:: Text shown
Hier sind Taste live im Jahr 1968 aus dem Londoner Marquee mit Rory Gallaghers Song „Blister On The Moon“
Taste: Blister On The Moon
Am Beispiel von The Taste lässt sich gut die eine Variante der Trio-Formationen erläutern: Ein Solist – in diesem Falle der charismatische Entertainer Rory Gallagher im karierten Holzfällerhemd und mit kumpelhaftem Charme vorn im Rampenlicht – und zwei Begleiter, die sich auf der Bühne mehr oder weniger im schattigen Hintergrund zu halten haben.
Ein Konzept, wie es zeitgleich der Jimi Hendrix Experience zu Grunde liegt, von der wir in dieser Sendung auch noch etwas hören werden.
::::
Short exercise 1: In the listing below, find the line that contains "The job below" and the line that contains "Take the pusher". Quote both and every line between them, exactly, and nothing more.
Short exercise 2: Continue the text shown that opens with "Hier sind Taste".
:: Available data
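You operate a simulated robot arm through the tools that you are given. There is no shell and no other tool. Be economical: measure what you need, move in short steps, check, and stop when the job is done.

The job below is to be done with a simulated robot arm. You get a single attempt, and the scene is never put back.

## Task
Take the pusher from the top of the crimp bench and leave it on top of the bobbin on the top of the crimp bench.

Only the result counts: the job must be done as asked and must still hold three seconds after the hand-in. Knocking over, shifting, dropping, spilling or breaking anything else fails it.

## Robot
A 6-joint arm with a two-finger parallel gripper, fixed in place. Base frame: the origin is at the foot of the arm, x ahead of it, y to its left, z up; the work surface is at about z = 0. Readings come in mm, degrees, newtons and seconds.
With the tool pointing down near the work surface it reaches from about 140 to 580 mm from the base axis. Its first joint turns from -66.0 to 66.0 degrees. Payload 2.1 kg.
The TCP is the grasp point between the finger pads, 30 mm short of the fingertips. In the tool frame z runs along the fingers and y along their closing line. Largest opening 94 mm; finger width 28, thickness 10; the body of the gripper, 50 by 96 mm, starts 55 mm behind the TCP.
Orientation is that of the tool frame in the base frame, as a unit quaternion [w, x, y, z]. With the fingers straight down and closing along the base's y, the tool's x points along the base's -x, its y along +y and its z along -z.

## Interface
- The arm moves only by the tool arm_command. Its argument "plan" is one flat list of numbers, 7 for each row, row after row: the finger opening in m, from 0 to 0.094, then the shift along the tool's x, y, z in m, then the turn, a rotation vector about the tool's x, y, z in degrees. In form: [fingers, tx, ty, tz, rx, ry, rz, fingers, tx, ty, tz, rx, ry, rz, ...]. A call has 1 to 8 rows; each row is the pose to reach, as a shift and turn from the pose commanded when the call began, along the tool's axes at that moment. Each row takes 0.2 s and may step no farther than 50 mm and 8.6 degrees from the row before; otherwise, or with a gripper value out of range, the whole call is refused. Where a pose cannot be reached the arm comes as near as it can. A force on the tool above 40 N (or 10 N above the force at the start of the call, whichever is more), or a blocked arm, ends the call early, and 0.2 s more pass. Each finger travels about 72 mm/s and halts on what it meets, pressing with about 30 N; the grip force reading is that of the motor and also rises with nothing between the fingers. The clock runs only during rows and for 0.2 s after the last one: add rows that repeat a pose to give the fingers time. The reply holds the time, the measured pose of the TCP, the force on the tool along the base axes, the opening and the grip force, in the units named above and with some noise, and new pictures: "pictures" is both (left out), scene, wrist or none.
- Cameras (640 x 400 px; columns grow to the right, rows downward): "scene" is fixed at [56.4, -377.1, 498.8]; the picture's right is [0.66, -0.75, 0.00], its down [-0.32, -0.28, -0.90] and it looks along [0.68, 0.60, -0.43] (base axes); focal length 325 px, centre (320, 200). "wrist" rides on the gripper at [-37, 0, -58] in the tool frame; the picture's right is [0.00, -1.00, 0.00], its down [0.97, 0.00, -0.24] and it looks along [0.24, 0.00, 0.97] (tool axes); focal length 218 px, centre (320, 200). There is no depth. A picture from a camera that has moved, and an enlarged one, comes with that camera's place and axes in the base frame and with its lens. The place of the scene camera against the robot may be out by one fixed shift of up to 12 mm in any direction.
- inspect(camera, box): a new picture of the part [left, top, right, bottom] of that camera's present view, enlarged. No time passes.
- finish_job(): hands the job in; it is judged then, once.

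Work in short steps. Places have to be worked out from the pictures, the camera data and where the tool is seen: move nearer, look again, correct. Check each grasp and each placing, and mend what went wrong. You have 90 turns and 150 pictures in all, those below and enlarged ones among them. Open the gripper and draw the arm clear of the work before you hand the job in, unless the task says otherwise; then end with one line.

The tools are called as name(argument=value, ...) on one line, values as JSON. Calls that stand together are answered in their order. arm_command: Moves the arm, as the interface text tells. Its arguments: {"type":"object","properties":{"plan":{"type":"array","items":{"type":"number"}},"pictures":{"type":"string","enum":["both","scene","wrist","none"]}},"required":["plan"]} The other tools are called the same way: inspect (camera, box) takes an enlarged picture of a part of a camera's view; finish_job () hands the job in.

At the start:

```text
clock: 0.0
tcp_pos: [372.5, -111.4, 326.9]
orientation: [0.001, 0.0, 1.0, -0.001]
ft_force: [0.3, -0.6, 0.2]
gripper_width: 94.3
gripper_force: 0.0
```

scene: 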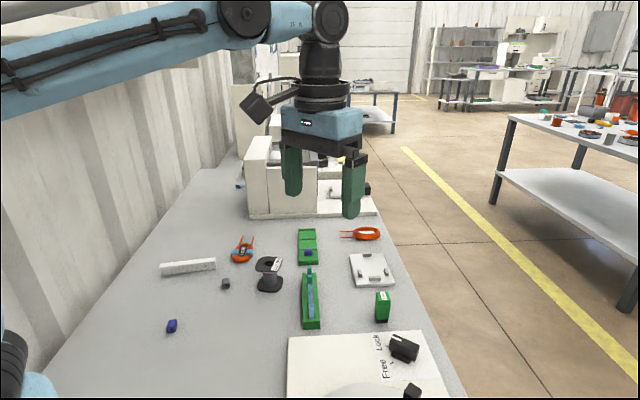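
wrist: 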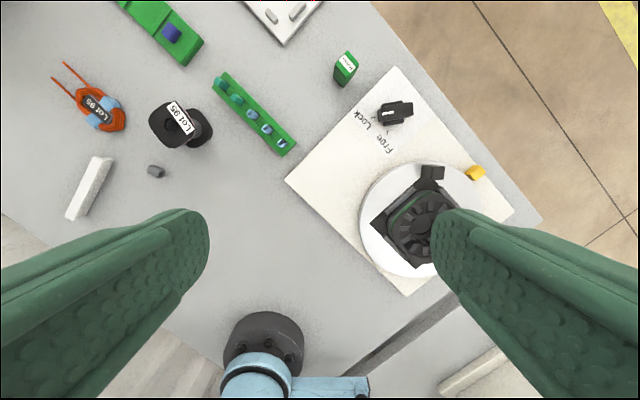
::::
Exercise result 1:
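The job below is to be done with a simulated robot arm. You get a single attempt, and the scene is never put back.

## Task
Take the pusher from the top of the crimp bench and leave it on top of the bobbin on the top of the crimp bench.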

Exercise result 2:
Die andere Trio-Variante wäre die Gleichwertigkeit dreier virtuoser Musiker und damit das Konzept der so genannten Supergroups, das seinen Ursprung ebenfalls in dieser Zeit hatte – bestes Beispiel die Gruppe Cream, zu der wir auch noch kommen.
Beide Varianten sind übrigens (bis auf wenige Ausnahmen) zumeist nicht gerade durch Langlebigkeit gekennzeichnet – mal sind es die ewigen Begleiter leid, immer nur im Schatten des Stars zu stehen – mal knirscht es zwischen den drei Alpha-Tieren, die sich jeder gern selbst im Mittelpunkt sähen.
1970 kam dann auch schon das Aus für Taste, kurz nachdem sie Ende August beim Isle-of-Wight-Festival noch einmal Zehntausende begeistert hatten. 2015 ist ihr Konzertmitschnitt als Doppelalbum bei Eagle Records erschienen – daraus jetzt der achteinhalb-Minuten-Song „I’ll Remember“ von Rory Gallagher.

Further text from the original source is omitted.